JB Hanak : vies de chien

Mon grand frère, c’est Fred. La personne que j’aime le plus au monde. On fait de la musique depuis l’enfance. Deux gamins de Maisons-Alfort ; on a tout fait ensemble depuis le début. Notre premier album est  sorti début 2000. Fiers de tous nos disques, nous avons enchaîné labels miteux, tournées de bras cassés, ventes minables et promotion zéro. Dix années bien tassées à manger de la vache enragée, écrit le narrateur auteur d'un livre qui en devient l'hommage.

Le livre avance en n'ignorant rien de ce qui sommeillait et couvait en des lieux interlopes où le métier de musicien oblige parfois à se fourvoyer en un certain désordre vital où il faut parfois remiser son orgueil pour qu'il se bande contre les énergumènes qui n'ont de shakespeariens que la bassesse.

Si JB Hanak est musicien - avec Frédéric Hanak, ils ont créé le groupe Damage baptisé par la presse musicale, les Moutons noirs de la French touch et ont été reconnus et salués pour leur parcours artistique sans concession - il est aussi artiste et écrivain.  Sales chiens est son premier roman et il dépote comme ses oeuvres musicales et plastiques.

Il transforme les années de galère et de frustration en épopée vitale et langagière.

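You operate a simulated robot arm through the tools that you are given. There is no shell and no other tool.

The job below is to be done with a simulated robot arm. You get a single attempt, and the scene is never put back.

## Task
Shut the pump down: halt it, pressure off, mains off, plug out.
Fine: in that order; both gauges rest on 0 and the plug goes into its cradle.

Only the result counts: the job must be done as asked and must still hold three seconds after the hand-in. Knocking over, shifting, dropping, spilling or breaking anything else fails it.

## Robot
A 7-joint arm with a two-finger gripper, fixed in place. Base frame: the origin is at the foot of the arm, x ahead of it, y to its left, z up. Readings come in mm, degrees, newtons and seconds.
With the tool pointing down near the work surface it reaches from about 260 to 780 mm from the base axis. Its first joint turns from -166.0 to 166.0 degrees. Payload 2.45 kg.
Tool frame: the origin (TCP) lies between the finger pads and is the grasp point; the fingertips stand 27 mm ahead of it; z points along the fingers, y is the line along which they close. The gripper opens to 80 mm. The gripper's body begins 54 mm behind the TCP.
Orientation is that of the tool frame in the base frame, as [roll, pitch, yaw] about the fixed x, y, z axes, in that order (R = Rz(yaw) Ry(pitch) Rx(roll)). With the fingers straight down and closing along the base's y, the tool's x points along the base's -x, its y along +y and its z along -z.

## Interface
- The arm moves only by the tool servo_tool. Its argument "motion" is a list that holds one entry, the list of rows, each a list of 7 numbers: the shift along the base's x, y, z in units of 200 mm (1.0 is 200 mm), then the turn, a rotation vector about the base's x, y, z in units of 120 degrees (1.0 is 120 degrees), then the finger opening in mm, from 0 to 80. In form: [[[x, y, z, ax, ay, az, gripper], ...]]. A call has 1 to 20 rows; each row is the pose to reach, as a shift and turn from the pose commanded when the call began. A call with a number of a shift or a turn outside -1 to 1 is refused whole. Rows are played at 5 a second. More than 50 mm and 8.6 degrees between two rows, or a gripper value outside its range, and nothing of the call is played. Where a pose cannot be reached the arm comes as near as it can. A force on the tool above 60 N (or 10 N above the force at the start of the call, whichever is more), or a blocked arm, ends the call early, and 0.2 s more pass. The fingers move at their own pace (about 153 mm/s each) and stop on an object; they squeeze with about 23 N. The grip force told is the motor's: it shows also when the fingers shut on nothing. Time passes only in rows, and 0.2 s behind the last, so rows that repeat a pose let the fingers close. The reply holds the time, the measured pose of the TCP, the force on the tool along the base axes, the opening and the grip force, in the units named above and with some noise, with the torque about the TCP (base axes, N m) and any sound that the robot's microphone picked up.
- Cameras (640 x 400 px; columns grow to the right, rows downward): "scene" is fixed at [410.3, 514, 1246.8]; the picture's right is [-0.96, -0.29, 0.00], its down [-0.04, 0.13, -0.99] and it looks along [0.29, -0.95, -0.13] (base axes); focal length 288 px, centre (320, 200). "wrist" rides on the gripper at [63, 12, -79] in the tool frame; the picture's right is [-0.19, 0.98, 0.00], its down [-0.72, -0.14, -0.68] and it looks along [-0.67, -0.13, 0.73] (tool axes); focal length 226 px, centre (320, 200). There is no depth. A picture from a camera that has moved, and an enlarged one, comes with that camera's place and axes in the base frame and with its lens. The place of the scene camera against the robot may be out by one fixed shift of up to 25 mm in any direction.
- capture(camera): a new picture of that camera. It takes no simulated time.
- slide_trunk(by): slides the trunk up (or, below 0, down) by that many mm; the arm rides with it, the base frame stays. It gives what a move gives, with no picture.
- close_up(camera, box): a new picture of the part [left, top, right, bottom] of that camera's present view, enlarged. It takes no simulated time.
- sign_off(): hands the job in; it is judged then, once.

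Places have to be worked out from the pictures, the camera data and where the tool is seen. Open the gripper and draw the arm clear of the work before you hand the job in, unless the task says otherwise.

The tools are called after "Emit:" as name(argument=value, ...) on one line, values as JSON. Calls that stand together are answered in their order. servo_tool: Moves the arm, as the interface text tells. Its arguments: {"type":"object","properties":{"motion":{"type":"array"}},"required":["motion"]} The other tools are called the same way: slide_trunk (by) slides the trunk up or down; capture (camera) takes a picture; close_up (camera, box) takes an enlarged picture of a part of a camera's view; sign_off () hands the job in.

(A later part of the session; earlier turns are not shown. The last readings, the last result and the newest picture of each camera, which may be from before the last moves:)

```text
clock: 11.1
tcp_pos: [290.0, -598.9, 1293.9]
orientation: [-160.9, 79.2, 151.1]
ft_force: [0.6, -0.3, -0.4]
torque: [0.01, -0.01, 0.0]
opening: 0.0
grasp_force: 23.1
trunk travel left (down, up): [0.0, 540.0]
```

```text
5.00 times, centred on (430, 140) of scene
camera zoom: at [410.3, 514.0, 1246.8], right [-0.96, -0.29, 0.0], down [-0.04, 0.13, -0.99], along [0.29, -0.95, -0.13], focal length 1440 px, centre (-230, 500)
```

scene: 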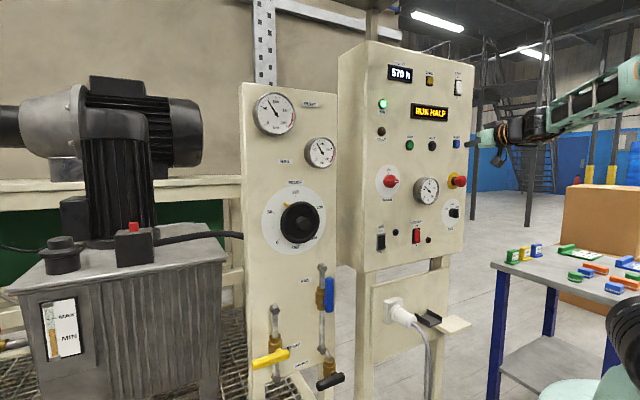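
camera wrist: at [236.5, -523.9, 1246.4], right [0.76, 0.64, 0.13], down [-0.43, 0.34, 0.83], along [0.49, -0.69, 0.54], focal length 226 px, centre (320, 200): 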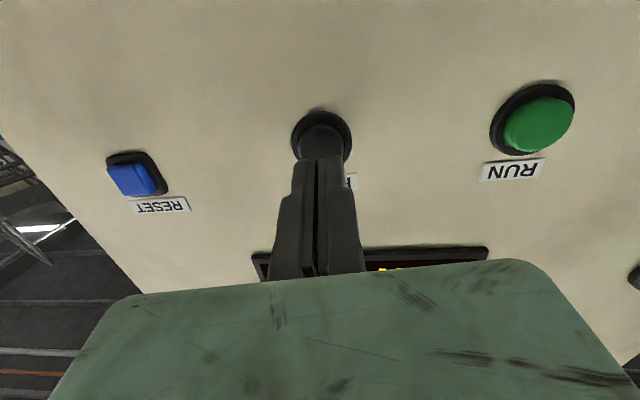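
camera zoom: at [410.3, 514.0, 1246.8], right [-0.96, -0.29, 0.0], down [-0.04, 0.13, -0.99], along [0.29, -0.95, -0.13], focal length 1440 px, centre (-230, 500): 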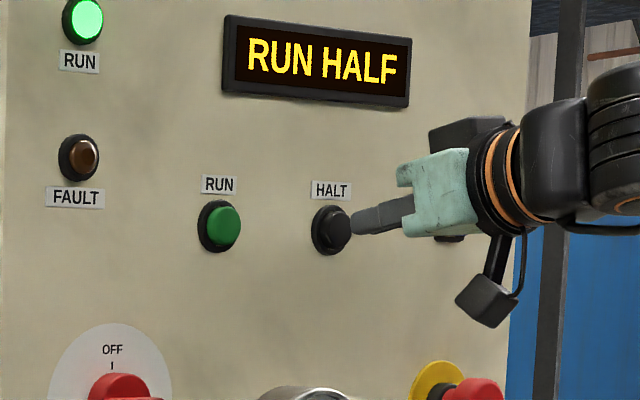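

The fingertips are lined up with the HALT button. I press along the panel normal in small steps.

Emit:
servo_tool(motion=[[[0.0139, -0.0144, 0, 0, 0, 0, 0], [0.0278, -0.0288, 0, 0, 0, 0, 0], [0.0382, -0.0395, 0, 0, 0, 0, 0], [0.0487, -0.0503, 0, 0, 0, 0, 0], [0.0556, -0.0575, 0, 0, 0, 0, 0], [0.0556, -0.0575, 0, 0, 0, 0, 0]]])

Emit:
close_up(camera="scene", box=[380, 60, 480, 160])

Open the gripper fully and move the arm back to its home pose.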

Tout sonne juste en des pages grouillantes, incisives, violentes mais plein d'amour fraternel pour Fred. Le roman retrace l'itinéraire des deux frères comme le rappelle de nombreux détails remontés parfois de Maisons-Alfort : Lorsqu’on était gosses, son meilleur ami à l’école était un fils de flic. On raffolait de toutes les histoires tordues que ce mec  tenait de son père. Dont celle du chien invisible : Ourko.

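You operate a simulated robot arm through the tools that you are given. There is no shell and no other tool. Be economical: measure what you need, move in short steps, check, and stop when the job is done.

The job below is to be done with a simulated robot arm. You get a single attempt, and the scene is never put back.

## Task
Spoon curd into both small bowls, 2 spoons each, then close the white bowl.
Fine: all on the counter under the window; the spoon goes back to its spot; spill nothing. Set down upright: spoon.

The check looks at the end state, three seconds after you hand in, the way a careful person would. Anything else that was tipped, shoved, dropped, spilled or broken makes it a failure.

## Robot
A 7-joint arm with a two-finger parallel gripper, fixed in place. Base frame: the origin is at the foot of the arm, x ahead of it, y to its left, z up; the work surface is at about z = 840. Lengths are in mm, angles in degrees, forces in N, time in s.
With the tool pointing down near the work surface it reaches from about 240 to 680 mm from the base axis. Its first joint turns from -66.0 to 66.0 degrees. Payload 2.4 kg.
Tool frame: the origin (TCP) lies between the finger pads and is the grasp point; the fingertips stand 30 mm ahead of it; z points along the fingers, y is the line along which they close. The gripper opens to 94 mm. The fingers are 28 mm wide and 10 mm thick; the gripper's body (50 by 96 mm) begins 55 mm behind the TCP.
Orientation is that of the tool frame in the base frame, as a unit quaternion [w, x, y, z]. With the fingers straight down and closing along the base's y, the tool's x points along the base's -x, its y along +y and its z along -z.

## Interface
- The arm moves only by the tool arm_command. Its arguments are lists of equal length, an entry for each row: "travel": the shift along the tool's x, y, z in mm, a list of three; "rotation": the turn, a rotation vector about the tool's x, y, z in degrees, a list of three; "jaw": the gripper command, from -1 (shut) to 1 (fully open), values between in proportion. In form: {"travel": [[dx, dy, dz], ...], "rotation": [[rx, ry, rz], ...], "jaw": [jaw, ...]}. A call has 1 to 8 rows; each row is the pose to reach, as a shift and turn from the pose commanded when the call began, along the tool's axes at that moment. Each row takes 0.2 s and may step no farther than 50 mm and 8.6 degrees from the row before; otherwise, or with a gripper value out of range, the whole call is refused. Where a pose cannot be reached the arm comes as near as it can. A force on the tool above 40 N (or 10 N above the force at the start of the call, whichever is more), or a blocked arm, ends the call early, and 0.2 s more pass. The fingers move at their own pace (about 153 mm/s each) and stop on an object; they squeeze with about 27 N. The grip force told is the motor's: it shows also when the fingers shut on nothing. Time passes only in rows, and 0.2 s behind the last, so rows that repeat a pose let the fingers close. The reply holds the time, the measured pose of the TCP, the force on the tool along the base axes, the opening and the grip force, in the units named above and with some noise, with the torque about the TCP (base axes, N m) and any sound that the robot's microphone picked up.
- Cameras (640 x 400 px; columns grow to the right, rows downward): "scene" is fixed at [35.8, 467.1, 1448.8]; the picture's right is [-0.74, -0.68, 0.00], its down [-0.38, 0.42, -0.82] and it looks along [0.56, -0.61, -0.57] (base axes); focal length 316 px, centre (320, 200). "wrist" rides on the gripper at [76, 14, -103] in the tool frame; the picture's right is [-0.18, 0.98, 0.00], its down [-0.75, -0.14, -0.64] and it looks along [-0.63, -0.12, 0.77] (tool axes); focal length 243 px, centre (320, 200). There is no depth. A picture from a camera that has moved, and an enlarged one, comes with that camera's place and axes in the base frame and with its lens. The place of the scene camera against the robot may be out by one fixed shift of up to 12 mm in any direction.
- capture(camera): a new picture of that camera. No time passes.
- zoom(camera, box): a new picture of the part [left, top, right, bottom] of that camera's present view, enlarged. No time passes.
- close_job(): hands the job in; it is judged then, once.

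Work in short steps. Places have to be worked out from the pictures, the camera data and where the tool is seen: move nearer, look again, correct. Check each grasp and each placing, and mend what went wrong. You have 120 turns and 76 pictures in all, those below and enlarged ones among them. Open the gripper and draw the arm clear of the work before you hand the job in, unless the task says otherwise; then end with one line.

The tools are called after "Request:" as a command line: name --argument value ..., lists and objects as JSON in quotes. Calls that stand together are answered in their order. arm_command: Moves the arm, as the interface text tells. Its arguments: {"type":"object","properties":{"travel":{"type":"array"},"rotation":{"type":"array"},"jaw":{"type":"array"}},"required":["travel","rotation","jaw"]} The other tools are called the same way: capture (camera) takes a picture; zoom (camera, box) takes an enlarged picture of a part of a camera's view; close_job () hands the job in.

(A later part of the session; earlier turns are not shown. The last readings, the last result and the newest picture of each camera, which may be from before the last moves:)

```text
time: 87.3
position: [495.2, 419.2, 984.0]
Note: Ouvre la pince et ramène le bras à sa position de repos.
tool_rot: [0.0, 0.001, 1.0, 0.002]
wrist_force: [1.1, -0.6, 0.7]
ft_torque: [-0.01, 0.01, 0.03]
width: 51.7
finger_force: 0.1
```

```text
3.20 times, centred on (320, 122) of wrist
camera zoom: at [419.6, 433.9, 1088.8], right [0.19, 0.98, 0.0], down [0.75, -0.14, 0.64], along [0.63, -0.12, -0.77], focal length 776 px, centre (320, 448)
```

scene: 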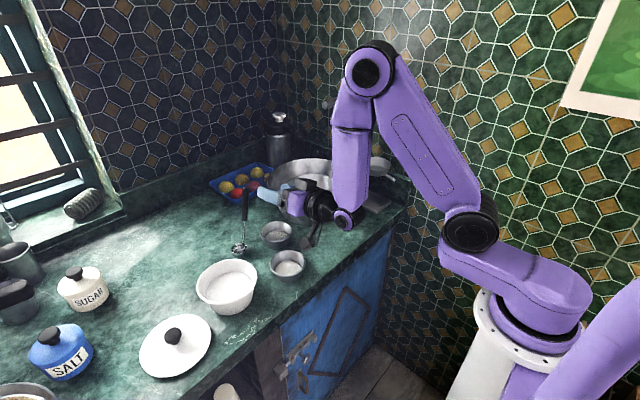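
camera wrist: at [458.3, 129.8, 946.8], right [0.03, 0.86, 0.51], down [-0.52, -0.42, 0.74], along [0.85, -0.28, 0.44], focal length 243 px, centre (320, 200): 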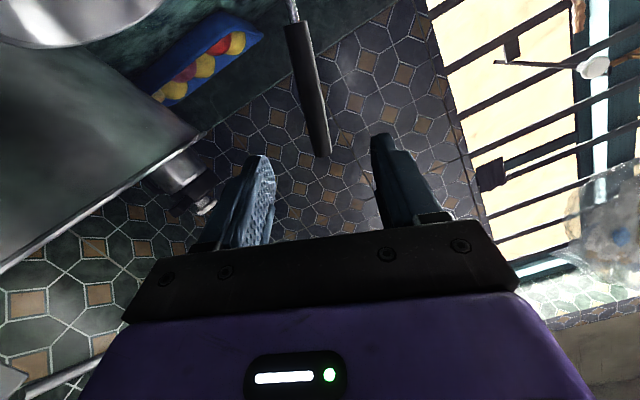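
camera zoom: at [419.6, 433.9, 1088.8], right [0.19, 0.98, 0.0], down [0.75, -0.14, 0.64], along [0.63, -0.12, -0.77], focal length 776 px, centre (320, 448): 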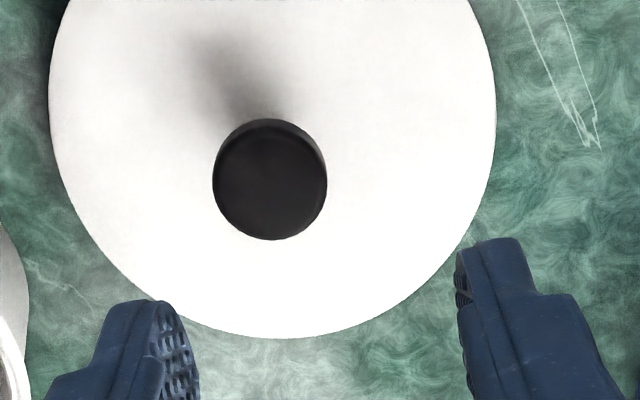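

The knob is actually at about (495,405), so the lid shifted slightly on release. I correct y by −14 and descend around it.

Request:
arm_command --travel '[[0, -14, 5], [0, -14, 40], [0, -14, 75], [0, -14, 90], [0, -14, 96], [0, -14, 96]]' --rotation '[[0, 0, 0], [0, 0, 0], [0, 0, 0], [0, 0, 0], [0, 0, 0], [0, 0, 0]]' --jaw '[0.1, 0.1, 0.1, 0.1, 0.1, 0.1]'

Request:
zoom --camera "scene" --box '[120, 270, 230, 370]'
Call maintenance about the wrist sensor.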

Celui-ci va devenir le fil rouge d'un livre où d'autres chiens plus concrets et sadiques qui viennent donner du mordant à un périple qui se serait bien passée de tels carnassiers. Mais ainsi va la vie de rocker.
Beaucoup aurait fini par perdre les pédales. JB Hanak a tenu et fait que la vie de son frère perdure.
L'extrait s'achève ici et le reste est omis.